* [Source passage]:
La névropathie n'est donc
pas le fait de quelques victimes seulement ; on peut dire qu'elle est une
maladie collective et caractéristique de la régression des masses. Ce qu'on a
appelé dégénérescence et qui existe sans conteste, a pour syndrome dominant la
névropathie, prélude, on le conçoit, des grandes névroses cérébrales qui sont
sur le chemin de la démence, laquelle démence équivaut à la mort. Sociale.
Toutes les complications de
la vie sociale qui rendent celle-ci insupportable parce qu'elle traduisent une
impuissance absolue d'adaptation, ont pour terrain commun un système nerveux
spécifiquement irritable. Ce qu'on y voit dominer, c'est la puissance exagérée
du réflexe : d'abord des centres sensitifs presque douloureusement
hyper-esthésiques, puis un temps de réaction très court qui donne l'impression
de l'impulsivité où l'inhibition volontaire n'a pas le temps d'intervenir ou
intervient trop tard..
Ces sensibilités morbides
sont à la base de tous les états passionnels qui défraient les chroniques de la
vie journalière. C'est le terrain où germent tous les attentats à la paix
publics ou privés. Que Ile situations internationales, nationales, familiales,
dépendent des nerfs de ceux qui tiennent le volant de notre char !
La névropathie est une
complication des civilisations ou de ce que l'on désigne sous ce nom. C'est
dire qu'elle engendre les situations les plus contraires : splendides dans le
cadre des arts et des sciences ; absurdes clans le cadre des créations de
l'imagination ; magnanimes ou atroces dans le cadre de la vie sociale. De
l'exaltation charitable de certains mystiques aux atrocités de la guerre il y a
toute une gamme, vers le milieu de laquelle trouvera place l'homme moyen,
conventionnellement normal. Il y a des héros dans tous les sens.
La névropathie, alliée
fréquemment à d'autres manifestations d'une biologie morbide est bien une
maladie héréditaire, constitutionnelle. La famille névropathique compte tous
les ralentis et déséquilibres de la nutrition, tous les sujets à métabolisme
perturbé : les arthritiques (mot aussi vague que névropathie), obèses,
goutteux, diabétiques, eczémateux, lithiasiques, etc., etc.
Où localiser un tel mal ?
Partout et nulle part. C'est toute la mécanique qui souffre, sous l'empire
cependant d'un système nerveux central qui souffre davantage. Plus spécialement
le système sympathique semble devoir être l'irrégulateur de cette
désorganisation.
La cause ? Elle est
lointaine et polymorphe, car elle ressortit à toute les influence pernicieuses
qui s'abattent sur l'ensemble de la population : tuberculose, syphilis ;
surtout les grandes intoxications alimentaires ou autres.
Les alcooliques, les
nicotinisés, les coktailisés, les opiomanes, les carnivores font souche de
névropathes.
*
* *
Emotivité. - Le terrain
commun étant déblayé, voyons quelques végétations.

* [Given data]:
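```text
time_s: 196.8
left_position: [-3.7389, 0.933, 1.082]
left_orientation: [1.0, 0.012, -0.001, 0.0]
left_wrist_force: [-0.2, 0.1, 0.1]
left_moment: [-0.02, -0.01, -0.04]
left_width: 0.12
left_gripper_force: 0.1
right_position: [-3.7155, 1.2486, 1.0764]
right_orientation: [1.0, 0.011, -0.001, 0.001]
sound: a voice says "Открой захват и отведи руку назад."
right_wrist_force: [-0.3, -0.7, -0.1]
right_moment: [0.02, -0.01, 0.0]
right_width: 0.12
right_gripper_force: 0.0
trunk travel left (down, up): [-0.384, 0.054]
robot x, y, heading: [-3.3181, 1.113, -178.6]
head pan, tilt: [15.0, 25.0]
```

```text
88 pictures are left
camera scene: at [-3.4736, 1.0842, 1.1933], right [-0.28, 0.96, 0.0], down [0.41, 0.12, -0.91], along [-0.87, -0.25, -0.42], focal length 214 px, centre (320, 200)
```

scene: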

* [What the exercise asks]: Carry the source passage on from its last sentence.

* [Task response]:
Les émotifs forment un
groupe à part. La constitution émotive si joliment décrite par le docteur Dupré
après le docteur Morel qui a fait en 1860 du délire émotif une maladie
autonome, dont il localisa même l'origine, en vertu d'une intuition clinique
tout à fait géniale, dans le système des ganglions sympathiques viscéraux,
cette constitution est une des formes les plus répandue de la névropathie. Elle
est essentiellement caractérisée par une prédominance des états émotionnels qui
gouvernent tout le psychisme.
On sait le rôle énorme que
jouent les les émotions dans la vie morale. Normalement subjuguées, sauf rares
exceptions, par la raison qui les canalise, les règle, les inhibe et les
maintient dans un juste équilibre. Les émotions peuvent inversement devenir
tyranniques. Autant elle pimentent et charment la vie quand elles sont le
reflet d'un bonne santé morale, autant leur dérèglement peut devenir une
torture. Ce n'est pas seulement dans les circonstances solennelles de la vie
qu'elles débordent et qu'elles déchaînent les passions les plus redoutables,
mais il advient qu'elles empoisonnent la vie mentale pour des futilités. Elles
prennent très vite la forme très pénible de l'obsession. On sait combien ce
phénomène est tyrannique. Il est justement harmonie avec l'état de la
conscience dont la lucidité permet au sujet, à son grand désarroi, de se sentir
en quelque sorte dédoublé. Il assiste impuissant à la répétition automatique de
l'obsession (voir ce mot), qu'il ne saurait vaincre de par sa volonté libre et
dont il est obligé, haletant, d'attendre l'épuisement.
Le nombre des servitudes que
les névropathes se créent ainsi est fabuleux. L'obsession est un tic mental
dont très peu de sujets sont affranchis. Ils résistent de façon variable :
c'est entre tous les hommes la seule différence. En temps normal, l'obsédé ne
fait que sourire de ce phénomène qui le possède quelques instants sans le faire
souffrir ; mais, dès que le terrain émotif existe, la lutte devient fatale avec
son corollaire, la souffrance physique et morale, et la blessure d'amour-propre
née de la défaite.
Certains obsédés ont la vie
littéralement hachée par des troubles de cet ordre, au point qu'ils n'ont plus
de répit, hantent les consultations des charlatans, car les émotifs sont, par
surcroît, des superstitieux. Leurs pratiques ne font, en général, qu'aggraver
leur cas et la névropathie sous toutes ses formes est une vraie infirmité.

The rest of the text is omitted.